There were two nations new to this event this year; Canada and France. All the way from Ottawa came an immaculate CC-144B Challenger from 412 Squadron, Canadian Armed Forces. The French contribution consisted of an Armée de Terre SA330B Puma and Sécurité Civile Canadair CL-415 in customary hi-viz yellow, the latter machine taking time out, from what must normally be a busy fire fighting schedule in Europe, to make a rare visit to UK shores.

The remaining foreign participation once again included contributions from Eire, Germany, Netherlands and USA, with heavy emphasis on choppers from this particular quartet of nations. Apart from the Irish PC-9M, the remaining international visitors comprised entirely of rotary winged machines - specifically, this entailed the appearance of singles examples of Irish AC EC-135P, GAF UH-1D, German Army Bo105P, Dutch Air Force AB412SP and US Army UH-60A. The USAF had planned to attend with a return visit from a pair of A-10A Thunderbolts from the 81st FS/52nd Fighter Wing at Spangdahlem, but unfortunately they had to cancel at the last minute.

There was good support from the UK military, including two Harrier GR7As, 100 and 208(R) Squadron Hawk T1s, a 43 Squadron Tornado F3, a 41(R) Squadron Tornado GR4, 72(R) and 207(R) Squadron Tucano T1s, a 45(R) Squadron King Air and a 28 Squadron Merlin HC3, whilst resident 32(TR) Squadron really entered into the spirit of things by putting their full fleet of three highly polished A109Es on display and even went to the trouble of lining them up in echelon formation. However, the centre of attention for many enthusiasts that afternoon just had to be the specially marked Hawk T1 from 19(R) Squadron - in commemoration of the seventieth anniversary of the first entry into RAF service of the Spitfire with 19 Squadron at Duxford way back in 1938, XX184 has been specially painted in an almost identical colour scheme, complete with yellow '19' on the tail and looked, quite simply, stunning.

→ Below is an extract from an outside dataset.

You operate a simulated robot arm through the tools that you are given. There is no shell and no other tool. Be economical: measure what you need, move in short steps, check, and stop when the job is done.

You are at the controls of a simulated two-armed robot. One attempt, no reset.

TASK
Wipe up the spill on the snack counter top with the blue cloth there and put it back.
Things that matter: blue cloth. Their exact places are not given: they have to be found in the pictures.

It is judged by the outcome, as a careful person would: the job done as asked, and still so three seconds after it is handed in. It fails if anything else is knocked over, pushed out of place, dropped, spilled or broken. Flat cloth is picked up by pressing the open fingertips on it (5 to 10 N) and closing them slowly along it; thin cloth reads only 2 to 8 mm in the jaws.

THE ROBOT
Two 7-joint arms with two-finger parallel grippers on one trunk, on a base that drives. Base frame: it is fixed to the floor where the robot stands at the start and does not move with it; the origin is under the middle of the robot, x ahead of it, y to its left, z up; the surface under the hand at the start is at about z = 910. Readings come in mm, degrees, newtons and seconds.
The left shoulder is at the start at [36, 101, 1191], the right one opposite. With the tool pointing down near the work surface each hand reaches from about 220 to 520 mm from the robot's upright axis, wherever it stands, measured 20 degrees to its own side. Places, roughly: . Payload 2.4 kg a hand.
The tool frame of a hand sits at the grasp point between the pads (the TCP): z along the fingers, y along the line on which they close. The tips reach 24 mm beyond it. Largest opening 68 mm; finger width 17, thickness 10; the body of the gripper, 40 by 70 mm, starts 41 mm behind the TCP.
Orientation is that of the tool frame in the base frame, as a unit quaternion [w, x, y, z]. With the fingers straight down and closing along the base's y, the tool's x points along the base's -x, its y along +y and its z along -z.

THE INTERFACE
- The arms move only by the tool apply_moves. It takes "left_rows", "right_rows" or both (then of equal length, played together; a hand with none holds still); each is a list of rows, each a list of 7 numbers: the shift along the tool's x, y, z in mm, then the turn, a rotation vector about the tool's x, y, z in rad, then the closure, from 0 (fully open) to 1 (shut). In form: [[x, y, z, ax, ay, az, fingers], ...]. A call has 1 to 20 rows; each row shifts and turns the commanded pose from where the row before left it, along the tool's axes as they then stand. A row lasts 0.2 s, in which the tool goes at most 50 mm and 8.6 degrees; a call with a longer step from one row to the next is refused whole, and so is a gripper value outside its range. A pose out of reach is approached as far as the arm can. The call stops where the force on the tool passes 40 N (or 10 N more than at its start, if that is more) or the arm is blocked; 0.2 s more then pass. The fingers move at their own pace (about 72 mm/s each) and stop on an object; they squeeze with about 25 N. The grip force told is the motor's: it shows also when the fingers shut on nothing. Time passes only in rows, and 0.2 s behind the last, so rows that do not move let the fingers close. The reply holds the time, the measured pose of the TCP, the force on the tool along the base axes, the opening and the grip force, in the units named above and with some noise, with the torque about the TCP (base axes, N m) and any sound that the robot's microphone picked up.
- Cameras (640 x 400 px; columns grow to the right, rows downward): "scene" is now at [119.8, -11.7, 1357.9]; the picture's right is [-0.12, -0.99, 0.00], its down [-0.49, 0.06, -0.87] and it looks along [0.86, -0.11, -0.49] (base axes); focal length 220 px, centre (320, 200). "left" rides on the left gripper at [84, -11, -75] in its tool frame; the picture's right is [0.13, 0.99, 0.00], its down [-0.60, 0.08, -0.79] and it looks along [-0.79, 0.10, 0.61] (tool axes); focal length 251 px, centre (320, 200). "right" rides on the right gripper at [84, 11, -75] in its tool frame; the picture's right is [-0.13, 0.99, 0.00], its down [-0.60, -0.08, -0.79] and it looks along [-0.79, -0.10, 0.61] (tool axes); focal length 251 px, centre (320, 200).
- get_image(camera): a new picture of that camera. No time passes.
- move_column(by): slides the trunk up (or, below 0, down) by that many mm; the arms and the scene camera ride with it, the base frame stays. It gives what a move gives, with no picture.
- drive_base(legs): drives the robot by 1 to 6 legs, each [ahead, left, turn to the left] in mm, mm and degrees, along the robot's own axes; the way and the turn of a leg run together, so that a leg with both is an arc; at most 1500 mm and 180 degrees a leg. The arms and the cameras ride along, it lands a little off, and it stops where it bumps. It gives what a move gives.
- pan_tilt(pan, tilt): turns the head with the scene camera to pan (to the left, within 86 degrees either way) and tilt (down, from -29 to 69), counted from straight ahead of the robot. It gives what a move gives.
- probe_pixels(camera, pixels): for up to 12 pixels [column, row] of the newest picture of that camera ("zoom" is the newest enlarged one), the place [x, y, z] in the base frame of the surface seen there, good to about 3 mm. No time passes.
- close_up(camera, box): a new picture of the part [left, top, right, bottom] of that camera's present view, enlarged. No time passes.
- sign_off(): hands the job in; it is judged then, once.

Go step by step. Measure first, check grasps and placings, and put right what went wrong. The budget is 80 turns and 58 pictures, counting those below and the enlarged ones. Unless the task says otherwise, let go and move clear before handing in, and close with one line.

There was one other colourful machine making a welcome appearance, namely the Meteor T7 test bed from Martin Baker. Having supported the event since the beginning with attendance from their beautiful all-black Meteor WA638 for the last two years, it was wonderful to once again get the opportunity to see their other example WL419, still resplendent in silver and day-glo red. Additionally, there were also a few privately owned machines on display including a pair of Gnat T1s, Jet Provost T3A, Bulldog T1, Scout AH1, Dragon Rapide, Proctor as well as a very smart looking ex-Singaporean Strikemaster for added interest.

All in all, with such an irresistible combination of interesting aircraft and gorgeous sunshine, the event once again provided everyone with a thoroughly enjoyable day. Full marks yet again to the hard working organisers and volunteers who, in three years, have now firmly established this event in the calendar - an event which, in your scribe's view, has rapidly achieved the status of an event not to be missed.